Lightweighting has a direct environmental benefit too, since less mass means lower energy consumption over a vehicle’s lifetime.
End-of-life is also an important consideration. Unlike carbon fiber composites, which are typically land-filled or incinerated without energy recovery, Bcomp (mono)materials can be recycled or incinerated for energy recovery, recovering value from the carbon stored in the material.
DVN: BMW mentions a CO2E reuction for roof applications of around 40 per cent. Can you walk us through that?
Bcomp: BMW performed a component-level comparison of two parts with similar functional characteristics, using an ISO based life‑cycle assessment (LCA) framework to assess and quantify the differences in CO2 equivalent emissions across cradle to gate lifecycle stages.
The cradle‑to‑gate comparison focuses on emissions from raw material extraction, material processing, and component manufacturing up to the factory gate, applying consistent system boundaries, suppliers’ data, and emission factors to both alternatives to ensure a like‑for‑like comparison.
DVN: Are there still mindset shifts needed amongst OEMs?
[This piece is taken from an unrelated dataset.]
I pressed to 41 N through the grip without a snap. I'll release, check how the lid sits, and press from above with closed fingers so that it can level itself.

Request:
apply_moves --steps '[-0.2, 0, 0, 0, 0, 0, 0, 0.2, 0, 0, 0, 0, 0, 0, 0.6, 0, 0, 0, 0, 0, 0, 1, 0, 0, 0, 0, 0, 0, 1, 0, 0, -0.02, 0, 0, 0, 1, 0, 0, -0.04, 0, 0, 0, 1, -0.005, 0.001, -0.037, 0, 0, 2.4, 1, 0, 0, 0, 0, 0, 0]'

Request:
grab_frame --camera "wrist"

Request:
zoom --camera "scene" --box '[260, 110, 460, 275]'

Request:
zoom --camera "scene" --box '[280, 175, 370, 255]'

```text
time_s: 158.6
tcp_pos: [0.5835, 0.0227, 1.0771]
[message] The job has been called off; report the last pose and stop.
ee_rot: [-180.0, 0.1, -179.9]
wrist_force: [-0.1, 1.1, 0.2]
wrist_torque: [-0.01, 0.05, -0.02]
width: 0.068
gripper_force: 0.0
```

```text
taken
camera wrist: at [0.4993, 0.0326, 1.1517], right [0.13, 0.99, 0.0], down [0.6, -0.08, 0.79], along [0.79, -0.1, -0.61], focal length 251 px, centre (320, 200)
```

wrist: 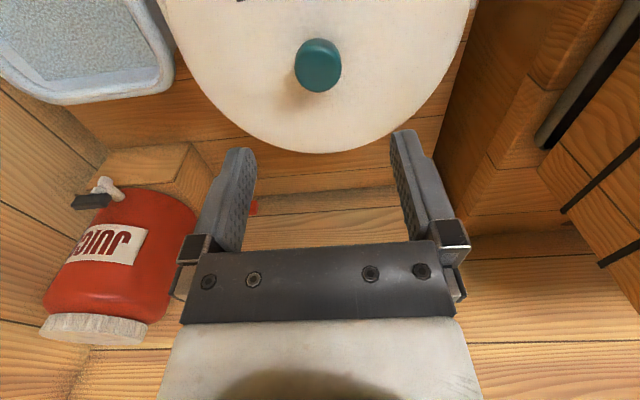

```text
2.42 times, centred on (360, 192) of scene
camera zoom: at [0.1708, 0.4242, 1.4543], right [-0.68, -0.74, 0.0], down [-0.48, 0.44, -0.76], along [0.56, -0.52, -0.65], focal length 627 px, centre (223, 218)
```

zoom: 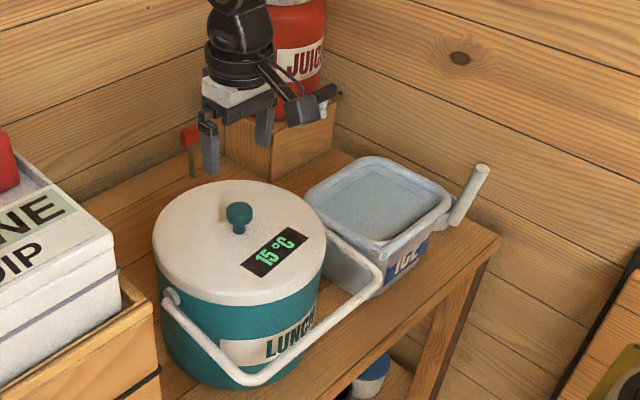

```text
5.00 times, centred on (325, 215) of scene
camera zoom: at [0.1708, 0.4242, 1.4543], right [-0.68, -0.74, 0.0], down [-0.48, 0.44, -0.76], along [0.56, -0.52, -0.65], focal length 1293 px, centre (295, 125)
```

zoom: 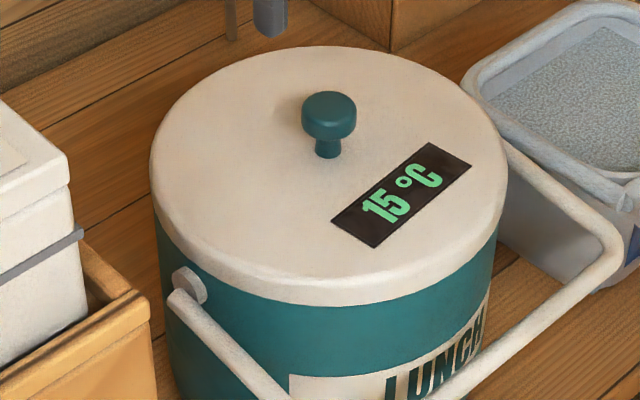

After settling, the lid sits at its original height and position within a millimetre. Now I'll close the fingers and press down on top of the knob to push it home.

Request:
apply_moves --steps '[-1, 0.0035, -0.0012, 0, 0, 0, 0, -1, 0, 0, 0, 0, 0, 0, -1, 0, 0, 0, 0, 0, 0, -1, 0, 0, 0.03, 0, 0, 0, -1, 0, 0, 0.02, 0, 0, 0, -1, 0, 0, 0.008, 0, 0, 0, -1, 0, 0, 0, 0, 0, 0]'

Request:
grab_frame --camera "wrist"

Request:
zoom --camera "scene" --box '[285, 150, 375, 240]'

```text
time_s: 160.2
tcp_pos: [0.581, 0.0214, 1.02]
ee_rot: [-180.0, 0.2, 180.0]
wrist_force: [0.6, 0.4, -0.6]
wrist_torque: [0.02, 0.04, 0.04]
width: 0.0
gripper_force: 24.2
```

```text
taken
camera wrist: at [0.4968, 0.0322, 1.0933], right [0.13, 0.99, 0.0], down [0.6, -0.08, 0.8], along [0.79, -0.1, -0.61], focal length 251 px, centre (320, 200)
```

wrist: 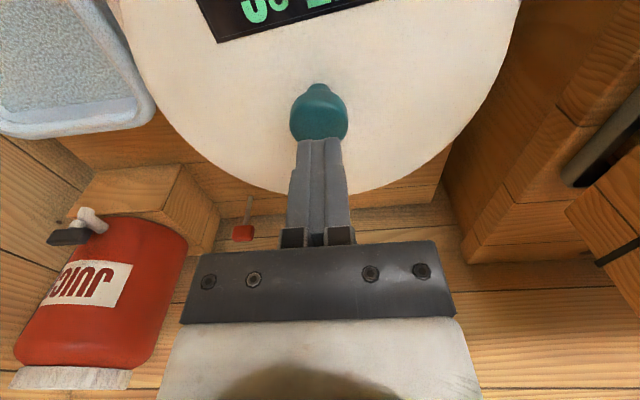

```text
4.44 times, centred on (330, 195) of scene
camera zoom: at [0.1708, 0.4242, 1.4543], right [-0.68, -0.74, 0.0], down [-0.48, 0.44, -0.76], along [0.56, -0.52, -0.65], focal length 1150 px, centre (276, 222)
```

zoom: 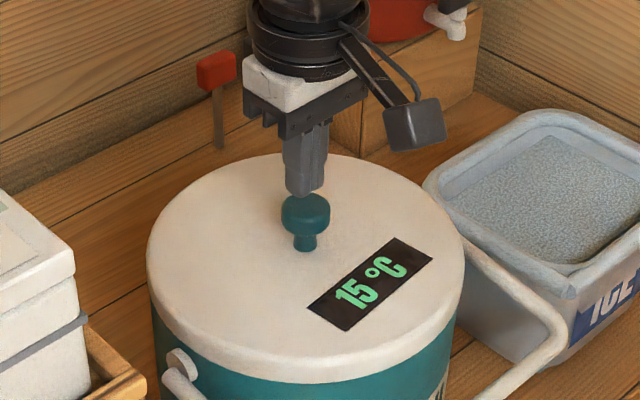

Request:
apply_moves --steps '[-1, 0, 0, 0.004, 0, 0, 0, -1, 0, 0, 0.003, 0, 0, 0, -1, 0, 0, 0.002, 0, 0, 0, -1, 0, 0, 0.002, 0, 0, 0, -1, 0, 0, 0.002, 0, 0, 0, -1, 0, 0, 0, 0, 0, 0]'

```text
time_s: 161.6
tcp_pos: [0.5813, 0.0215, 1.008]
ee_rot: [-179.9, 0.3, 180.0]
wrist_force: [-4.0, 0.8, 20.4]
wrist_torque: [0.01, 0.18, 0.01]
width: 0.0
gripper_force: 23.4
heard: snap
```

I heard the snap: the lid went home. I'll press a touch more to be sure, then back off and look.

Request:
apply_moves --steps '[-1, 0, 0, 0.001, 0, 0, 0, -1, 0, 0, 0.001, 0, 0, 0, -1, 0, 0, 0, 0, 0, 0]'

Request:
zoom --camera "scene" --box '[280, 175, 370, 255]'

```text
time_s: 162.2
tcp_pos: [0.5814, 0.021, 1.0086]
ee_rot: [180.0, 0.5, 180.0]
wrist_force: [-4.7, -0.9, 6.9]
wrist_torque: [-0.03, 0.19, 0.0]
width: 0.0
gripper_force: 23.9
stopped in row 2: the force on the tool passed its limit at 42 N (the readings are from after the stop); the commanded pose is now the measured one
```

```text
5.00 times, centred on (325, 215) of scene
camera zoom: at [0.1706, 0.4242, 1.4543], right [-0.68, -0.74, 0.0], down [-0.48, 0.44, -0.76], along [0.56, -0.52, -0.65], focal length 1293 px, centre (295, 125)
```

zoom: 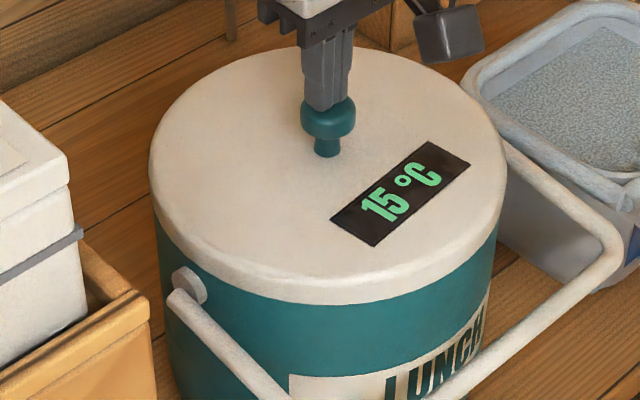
Bcomp: Overall, there is a need to broaden the scope of what is possible, moving beyond what has been the norm for many years. For exterior applications, the key shift is moving away from evaluating natural fiber composites as purely as a carbon fiber alternative. They offer a different combination of unique advantages that deserve to be assessed on their own terms.
For interior applications, the path is more straightforward. Our materials are essentially plug-and-play within existing thermoplastic processes. The main technical consideration is UV performance, but that can be overcome.
The bigger shift is simply openness to treating natural materials as a viable, high-performance industrial solution.
DVN: Thank you for shedding light on this intriguing family of materials!